Беседовал Кирилл Веселаго, Фонтанка.ру
Фото Ксении Потеевой
Досье «Фонтанки»:
Актёр, драматург, режиссёр Игорь Коняев родился в г. Тырныаузе (Кабардино-Балкария). В 1980 поступил в Харьковский институт искусств им. Котляревского. В 1982 работал актёром в Харьковском театре драмы им. Шевченко. В 1985 окончил ЛГИТМиК (класс Я. Хамармера). В 1987–1989 работал актёром в театральных студиях. В 1995 окончил СПГАТИ (актёрско-режиссёрский класс Льва Додина). Участвовал в создании и был актёром в спектаклях «Gaudeamus» и «Клаустрофобия».
С 1995 года Коняев – режиссёр-ассистент в студии Малого драматического театра. Участвовал в создании спектакля «Пьеса без названия». Помимо этого осуществил следующие постановки: «Женщины всегда смеются и танцуют» по пьесе Мухиной «Таня–Таня», «Все бегут, летят и скачут» по произведениям Хармса, «Конкурс» Галина в Челябинском Камерном театре, «Недосягаемая» Моэма в театре «Приют комедианта», «Безумный день, или Женитьба Фигаро» Бомарше в Саратовском театре драмы. На Камерной сцене МДТ поставил «Квартиру Коломбины» по произведениям Петрушевской и Шекспира, «Ресторанчик... ресторанчик...» по произведениям русских и советских писателей и композиторов.
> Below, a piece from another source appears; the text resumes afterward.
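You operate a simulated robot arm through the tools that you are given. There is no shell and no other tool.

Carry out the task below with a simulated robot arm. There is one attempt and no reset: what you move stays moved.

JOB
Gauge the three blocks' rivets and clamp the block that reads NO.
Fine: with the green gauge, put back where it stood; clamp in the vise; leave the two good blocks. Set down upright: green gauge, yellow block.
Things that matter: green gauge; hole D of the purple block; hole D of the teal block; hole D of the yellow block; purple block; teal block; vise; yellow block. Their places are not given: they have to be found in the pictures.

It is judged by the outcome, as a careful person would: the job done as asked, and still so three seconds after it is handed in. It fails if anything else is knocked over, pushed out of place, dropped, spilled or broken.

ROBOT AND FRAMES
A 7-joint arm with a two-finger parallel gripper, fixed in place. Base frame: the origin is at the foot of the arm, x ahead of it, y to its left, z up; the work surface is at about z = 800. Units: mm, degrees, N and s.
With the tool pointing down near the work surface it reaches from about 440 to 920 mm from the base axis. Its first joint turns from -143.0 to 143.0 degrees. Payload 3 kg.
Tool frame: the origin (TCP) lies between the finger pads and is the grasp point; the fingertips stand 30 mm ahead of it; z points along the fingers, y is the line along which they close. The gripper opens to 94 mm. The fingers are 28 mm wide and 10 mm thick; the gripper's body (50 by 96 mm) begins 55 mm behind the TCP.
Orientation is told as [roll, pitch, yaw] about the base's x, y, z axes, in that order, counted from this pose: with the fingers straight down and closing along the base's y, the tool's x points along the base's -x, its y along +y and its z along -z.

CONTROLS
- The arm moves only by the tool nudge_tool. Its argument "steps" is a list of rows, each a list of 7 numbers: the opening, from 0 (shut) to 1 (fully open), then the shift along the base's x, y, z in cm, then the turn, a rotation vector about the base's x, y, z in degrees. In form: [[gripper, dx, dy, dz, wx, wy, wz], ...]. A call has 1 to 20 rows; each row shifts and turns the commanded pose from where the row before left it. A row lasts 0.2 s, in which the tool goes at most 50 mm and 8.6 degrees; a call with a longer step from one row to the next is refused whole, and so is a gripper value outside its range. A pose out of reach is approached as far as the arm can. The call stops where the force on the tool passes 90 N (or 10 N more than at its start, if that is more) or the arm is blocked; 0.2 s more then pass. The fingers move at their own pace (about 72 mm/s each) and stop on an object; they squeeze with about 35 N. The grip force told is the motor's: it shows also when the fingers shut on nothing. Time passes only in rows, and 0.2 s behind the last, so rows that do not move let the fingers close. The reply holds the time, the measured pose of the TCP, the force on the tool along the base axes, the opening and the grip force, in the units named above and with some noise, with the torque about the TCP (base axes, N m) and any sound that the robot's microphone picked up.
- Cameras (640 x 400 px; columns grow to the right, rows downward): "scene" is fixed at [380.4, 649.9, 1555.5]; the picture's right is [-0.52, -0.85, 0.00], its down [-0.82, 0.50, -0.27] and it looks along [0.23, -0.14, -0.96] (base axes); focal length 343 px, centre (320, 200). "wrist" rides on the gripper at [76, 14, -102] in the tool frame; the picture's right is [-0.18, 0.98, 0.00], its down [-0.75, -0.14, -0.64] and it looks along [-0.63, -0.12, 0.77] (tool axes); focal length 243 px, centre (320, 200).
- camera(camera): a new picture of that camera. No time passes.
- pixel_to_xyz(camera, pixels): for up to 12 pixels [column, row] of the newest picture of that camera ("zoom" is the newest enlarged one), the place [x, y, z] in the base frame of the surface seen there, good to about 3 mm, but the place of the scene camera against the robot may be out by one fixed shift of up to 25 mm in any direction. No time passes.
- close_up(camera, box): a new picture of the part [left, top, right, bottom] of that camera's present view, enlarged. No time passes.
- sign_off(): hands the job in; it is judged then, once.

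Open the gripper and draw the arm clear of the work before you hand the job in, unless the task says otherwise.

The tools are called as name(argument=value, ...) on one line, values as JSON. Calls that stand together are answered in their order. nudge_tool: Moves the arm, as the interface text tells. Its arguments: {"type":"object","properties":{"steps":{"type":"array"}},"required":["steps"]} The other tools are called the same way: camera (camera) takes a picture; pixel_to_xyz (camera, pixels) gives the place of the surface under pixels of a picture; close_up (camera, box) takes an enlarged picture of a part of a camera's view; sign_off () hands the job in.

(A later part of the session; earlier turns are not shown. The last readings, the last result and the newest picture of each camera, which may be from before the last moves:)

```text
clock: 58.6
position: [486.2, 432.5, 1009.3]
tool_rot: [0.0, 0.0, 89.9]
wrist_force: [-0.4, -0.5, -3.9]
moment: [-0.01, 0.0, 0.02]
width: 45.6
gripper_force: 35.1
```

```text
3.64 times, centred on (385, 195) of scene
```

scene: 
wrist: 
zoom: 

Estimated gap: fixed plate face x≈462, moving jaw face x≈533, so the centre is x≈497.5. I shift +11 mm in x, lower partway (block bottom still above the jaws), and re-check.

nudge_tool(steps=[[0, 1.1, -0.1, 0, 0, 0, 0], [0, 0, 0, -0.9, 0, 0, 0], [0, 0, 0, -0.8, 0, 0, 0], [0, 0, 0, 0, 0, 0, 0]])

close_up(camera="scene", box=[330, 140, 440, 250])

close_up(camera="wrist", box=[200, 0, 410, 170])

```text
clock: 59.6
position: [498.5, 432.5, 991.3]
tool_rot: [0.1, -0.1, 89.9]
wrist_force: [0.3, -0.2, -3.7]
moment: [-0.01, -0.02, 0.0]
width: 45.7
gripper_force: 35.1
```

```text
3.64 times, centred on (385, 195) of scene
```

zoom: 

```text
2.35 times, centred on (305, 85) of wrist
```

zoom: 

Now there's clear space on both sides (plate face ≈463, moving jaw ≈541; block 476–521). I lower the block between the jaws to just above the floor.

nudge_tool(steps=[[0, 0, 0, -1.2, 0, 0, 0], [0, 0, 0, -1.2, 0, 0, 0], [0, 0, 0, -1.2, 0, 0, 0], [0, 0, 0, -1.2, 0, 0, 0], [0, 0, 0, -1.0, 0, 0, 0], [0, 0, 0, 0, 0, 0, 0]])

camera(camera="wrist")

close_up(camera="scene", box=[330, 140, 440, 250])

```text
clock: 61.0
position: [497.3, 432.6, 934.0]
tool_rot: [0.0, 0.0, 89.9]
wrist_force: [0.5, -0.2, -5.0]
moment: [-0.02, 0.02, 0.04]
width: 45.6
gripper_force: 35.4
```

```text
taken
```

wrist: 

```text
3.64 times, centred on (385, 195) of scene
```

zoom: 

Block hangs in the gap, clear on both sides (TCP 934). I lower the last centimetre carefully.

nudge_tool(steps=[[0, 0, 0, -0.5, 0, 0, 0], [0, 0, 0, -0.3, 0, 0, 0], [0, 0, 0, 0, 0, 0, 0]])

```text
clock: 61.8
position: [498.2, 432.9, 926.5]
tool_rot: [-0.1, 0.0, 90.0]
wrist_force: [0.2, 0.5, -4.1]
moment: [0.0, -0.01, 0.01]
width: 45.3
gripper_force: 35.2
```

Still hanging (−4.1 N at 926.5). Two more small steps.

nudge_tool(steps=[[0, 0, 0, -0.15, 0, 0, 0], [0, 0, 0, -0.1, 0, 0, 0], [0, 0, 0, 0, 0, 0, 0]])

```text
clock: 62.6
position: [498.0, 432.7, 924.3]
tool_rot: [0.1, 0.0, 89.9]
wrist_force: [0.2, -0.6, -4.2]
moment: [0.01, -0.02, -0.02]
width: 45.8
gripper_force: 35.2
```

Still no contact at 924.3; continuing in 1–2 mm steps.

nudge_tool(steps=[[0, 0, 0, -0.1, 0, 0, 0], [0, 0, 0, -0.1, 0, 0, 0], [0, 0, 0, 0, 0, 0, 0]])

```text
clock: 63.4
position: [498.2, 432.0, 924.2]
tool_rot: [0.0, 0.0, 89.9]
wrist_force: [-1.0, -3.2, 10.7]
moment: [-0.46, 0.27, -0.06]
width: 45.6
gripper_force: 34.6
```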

Лауреат Национальной театральной премии «Золотая маска» (лучшая работа режиссёра) за спектакль «Московский хор» (по пьесе Людмилы Петрушевской), поставленная Коняевым в петербургском МДТ–Театре Европы (художественный руководитель постановки Лев Додин).
Среди известных работ последних лет можно выделить нашумевшую интерпретацию романа «Обломов» «Жизнь Ильи Ильича» по пьесе Михаила Угарова («Балтийский дом», Санкт-Петербург), комедию «Блажь» по пьесе Петра Невежина и Александра Островского (МДТ–Театр Европы), постановку «Изображая жертву» по пьесе современных уральских драматургов Олега и Владимира Пресняковых («Балтийский дом», Санкт-Петербург), а также инсценировку повести Павла Санаева «Похороните меня за плинтусом» на сцене «Балтийского дома».